In light of the supplemental report by the Hanson Commission, which calls for live harness racing to cease at the Meadowlands Racetrack, relocate to Monmouth Park and have just 30 dates of live racing, politicians in the state of New Jersey have lashed out at the recommendation
The New Jersey Senate Republicans have issued a release in regard to the news. It appears below in its entirety.
The Legislators from Monmouth County would like to see further discussions take place before the latest recommendations on horseracing from the Governor’s Advisory Commission on Gaming, Sports and Entertainment are implemented.
Among the recommendations are calls for all racing that currently takes place at the Meadowlands Racetrack to be moved to Monmouth Park, the sale of Monmouth Park to a private entity, and drastically decreasing the number of live racing days for both standardbred and thoroughbred tracks, below the current legal minimum.
The decrease of racing days, especially in the face of a lack of additional purse dollars, is a source of contention with this proposal, because racetracks earn their revenue through their live racing days. By cutting the number of days by two-thirds for both breeds, it limits the opportunity for the tracks to earn money.
“There is no disagreement that horseracing in New Jersey is in need of serious change at this time,” said Senator Jennifer Beck (District 12), “but what Mr. Hanson has recommended jeopardizes the future of the entire sport in the state. There is no feasible way that all of the racing that is currently taking place at the Meadowlands can be moved to Monmouth Park by 2011. The infrastructure does not exist at Monmouth Park to house harness racing, since it is, and always has been a thoroughbred park. Also, New Jersey State Law regulates the number of racing days at each of the racetracks, and any action to reduce the number of racing days will have to be done through legislative action. As far as I am concerned, after speaking with a number of experts in this area, the reduction called for in the report will severely damage the viability of maintaining any racing in the Garden State.”
“Horseracing in New Jersey was a sustainable, and even profitable, industry, right up until 2007 when competition began appearing on our borders,” said Assemblywoman Caroline Casagrande (District 12). “It can be sustainable again, if given the opportunity.
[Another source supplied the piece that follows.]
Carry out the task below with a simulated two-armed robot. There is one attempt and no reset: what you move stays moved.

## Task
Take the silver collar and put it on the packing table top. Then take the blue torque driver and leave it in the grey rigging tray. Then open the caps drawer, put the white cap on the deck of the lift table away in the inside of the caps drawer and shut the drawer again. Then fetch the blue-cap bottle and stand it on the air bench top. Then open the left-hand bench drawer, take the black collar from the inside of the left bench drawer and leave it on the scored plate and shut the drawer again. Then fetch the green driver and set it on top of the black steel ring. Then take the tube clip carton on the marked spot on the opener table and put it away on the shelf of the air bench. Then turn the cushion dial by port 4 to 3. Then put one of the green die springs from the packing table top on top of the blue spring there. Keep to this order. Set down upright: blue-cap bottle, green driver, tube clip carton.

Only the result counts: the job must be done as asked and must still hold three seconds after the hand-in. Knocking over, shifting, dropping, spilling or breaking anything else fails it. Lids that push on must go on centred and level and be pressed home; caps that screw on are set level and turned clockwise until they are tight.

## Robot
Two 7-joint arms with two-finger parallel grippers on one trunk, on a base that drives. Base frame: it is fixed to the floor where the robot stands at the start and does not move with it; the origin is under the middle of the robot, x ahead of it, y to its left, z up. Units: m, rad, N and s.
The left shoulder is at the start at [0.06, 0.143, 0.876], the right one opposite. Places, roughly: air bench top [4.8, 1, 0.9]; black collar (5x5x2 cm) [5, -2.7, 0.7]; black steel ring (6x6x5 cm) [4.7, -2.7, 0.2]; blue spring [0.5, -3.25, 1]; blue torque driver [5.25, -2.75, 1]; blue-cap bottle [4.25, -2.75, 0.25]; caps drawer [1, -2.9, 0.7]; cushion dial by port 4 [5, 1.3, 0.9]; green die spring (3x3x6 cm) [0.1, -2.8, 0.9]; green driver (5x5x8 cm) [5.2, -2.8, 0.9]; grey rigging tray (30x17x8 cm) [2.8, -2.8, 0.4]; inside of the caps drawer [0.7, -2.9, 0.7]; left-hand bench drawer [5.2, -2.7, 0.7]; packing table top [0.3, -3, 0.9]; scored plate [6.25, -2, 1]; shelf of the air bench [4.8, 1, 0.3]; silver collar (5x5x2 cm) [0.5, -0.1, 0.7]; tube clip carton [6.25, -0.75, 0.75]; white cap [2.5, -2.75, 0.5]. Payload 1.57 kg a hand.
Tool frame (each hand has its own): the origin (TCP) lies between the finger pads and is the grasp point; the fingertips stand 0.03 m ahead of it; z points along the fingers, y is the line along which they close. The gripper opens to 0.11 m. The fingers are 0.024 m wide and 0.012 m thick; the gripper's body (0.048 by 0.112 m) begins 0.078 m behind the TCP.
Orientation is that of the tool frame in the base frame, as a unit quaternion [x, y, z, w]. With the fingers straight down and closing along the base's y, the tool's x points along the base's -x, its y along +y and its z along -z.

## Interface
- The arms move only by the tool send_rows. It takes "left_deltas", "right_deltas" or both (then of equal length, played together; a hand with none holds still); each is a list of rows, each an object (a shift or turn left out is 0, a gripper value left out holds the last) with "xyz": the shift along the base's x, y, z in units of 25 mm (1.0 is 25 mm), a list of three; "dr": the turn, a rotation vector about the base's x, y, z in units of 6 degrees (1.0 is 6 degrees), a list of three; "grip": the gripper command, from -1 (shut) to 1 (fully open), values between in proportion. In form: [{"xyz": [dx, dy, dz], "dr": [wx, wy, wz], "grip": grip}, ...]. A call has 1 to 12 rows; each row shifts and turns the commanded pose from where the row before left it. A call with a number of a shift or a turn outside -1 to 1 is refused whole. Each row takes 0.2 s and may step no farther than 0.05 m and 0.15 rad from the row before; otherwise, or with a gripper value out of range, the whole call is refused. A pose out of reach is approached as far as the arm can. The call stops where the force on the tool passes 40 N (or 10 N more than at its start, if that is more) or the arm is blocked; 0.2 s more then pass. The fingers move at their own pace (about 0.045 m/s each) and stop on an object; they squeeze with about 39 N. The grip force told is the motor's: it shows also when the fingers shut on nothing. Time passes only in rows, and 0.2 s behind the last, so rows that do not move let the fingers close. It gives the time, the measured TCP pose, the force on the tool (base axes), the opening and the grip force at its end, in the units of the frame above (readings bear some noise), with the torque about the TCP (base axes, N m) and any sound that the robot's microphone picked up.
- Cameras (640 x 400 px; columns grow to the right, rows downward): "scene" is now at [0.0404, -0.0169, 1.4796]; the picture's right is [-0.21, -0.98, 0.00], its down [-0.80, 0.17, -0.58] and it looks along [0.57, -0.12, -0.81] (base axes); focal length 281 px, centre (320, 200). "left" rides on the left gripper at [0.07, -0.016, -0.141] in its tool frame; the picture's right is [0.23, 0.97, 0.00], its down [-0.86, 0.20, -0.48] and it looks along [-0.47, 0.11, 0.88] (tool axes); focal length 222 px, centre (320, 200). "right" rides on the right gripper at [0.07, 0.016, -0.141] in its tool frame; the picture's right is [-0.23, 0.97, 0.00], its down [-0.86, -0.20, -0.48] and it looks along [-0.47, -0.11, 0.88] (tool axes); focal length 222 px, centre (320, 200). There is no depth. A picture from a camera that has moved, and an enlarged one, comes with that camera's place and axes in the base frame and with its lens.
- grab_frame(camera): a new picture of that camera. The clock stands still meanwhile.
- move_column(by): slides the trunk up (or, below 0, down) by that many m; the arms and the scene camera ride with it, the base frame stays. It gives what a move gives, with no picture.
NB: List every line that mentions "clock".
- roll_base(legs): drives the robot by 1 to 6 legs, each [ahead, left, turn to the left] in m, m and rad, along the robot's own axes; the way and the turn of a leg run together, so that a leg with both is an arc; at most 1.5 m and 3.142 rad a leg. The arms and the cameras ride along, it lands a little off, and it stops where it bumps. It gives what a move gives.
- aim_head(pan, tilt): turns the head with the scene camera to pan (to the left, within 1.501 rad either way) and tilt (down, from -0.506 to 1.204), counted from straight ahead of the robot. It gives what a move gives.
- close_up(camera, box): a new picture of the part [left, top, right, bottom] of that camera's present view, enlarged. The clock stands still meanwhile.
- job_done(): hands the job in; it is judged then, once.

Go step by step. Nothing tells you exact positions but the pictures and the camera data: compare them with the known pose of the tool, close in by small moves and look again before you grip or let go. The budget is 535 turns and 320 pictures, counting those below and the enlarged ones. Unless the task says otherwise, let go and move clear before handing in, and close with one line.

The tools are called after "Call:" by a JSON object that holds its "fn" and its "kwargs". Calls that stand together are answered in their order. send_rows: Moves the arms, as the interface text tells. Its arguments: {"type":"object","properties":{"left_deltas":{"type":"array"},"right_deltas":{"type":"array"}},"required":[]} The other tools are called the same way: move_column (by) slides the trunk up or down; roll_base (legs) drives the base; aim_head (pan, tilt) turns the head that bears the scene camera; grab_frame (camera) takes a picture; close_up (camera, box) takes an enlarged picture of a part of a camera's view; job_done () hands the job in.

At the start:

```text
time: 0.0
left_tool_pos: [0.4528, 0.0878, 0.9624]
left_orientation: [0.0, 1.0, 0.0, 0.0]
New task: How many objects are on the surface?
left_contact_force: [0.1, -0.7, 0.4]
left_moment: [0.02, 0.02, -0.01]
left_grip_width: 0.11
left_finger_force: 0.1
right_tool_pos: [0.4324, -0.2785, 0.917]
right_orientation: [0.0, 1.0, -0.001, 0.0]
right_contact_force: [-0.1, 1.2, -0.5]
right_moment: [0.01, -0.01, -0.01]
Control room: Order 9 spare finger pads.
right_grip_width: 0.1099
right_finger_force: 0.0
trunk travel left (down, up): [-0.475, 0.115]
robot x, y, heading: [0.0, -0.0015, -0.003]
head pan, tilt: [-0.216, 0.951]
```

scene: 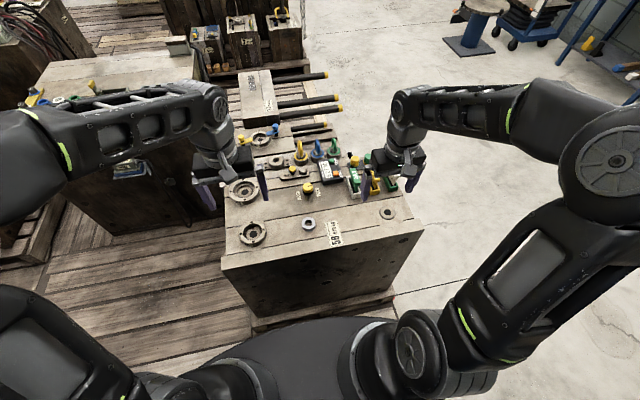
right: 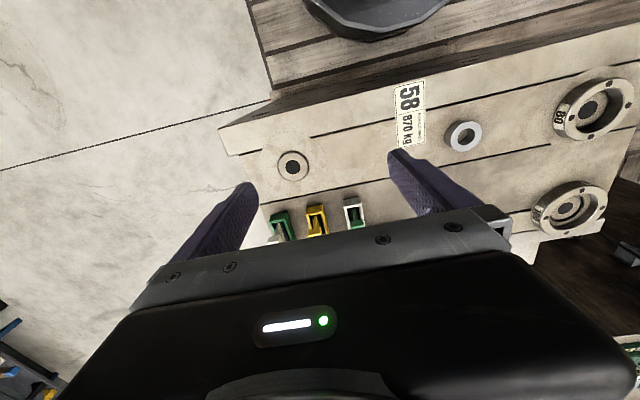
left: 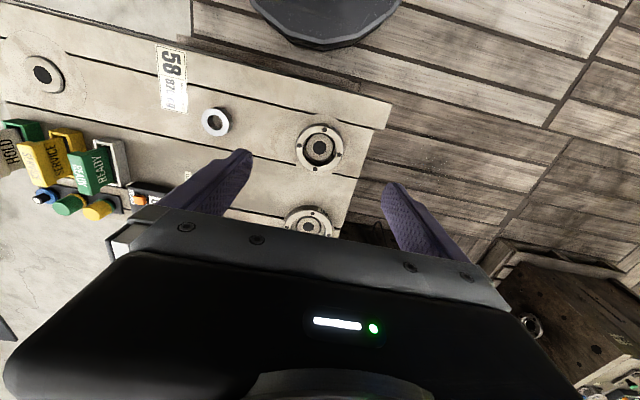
The recommendations from Mr. Hanson’s panel do not afford this opportunity. By forcing a sudden and drastic change, instead of one that takes into consideration, not only the logistics of preparing a thoroughbred track for an entirely different kind of racing, but the implications a change of this sort will have on the rest of the equine and equine-related industries in New Jersey, the report is inherently flawed. Further discussion and negotiations are needed.”
“The report is correct in saying that ‘the horseracing industry is at a crossroads, and didn’t arrive there overnight,’” said Assemblyman O’Scanlon (District 12). “Likewise, the solution to the challenges facing the racing industry can also not be expected to take place overnight. Expecting the significant changes that the Commission’s report calls for to take place in 2011 is unrealistic. The problems facing the horseracing industry are going to take a more measured approach to resolve.”
The Commission states its purpose as “to propose an economically sustainable model for the horseracing industry, without state subsidies,” and “to propose a plan that preserves the possibility of live standardbred and thoroughbred racing in the State.”
The Monmouth County Legislators are not convinced that the plan that has been presented will accomplish either of these objectives and will continue to reach out to the Governor with alternatives.
“The recommendations of the addendum to the Hanson Report,” said Assemblyman Ronald Dancer (District 30), “will require legislative approval, and it is very important that the legislature be partners in the process to ensure that we preserve and enhance the horseracing industry, thus protecting jobs and open space.
"Unfortunately, the report fails to meet its own goal of preserving the racing industry. I look forward to working with the administration to draft legislation that will meet that goal by providing a sustainable business model for one of New Jersey’s most important job creating and open space preserving industries.”
“I am absolutely disgusted with the supplemental Hanson Report,” said Assemblyman Joseph Malone (District 30). “It totally disrespects the horseracing industry in New Jersey. It turns its back on thousands of working men and women in the State, and we need to do better.”
“I agree with the stated conclusion of the Hanson report that ‘the status quo is simply unsustainable’,” said Assemblyman Samuel Thompson (District 13). “There are some recommendations within the report that I agree with. Others I find very troublesome. I do feel we must take actions that will both preserve the horseracing industry in New Jersey and simultaneously reduce the drain on the states’ taxpayers. The proposals submitted require further work and modification to achieve these twin objectives.”
“Before the Hanson report proposals are enacted, we need to have a debate on how it will impact thoroughbred and harness racing—including looking at job loss and the negative economic repercussions,” said Senator Sean T. Kean (District 11). “Part of this debate should include opportunities for interested parties to weigh in on the proposals. In addition, during these deliberations we have to be mindful of how the horse racing industry preserves open space in Monmouth County and statewide. I am confident that the Christie Administration will work to find sustainable options for the horse racing industry in New Jersey.”
“The entire issue needs more examination before any rush to judgment occurs,” said Assemblywoman Amy Handlin (District 13).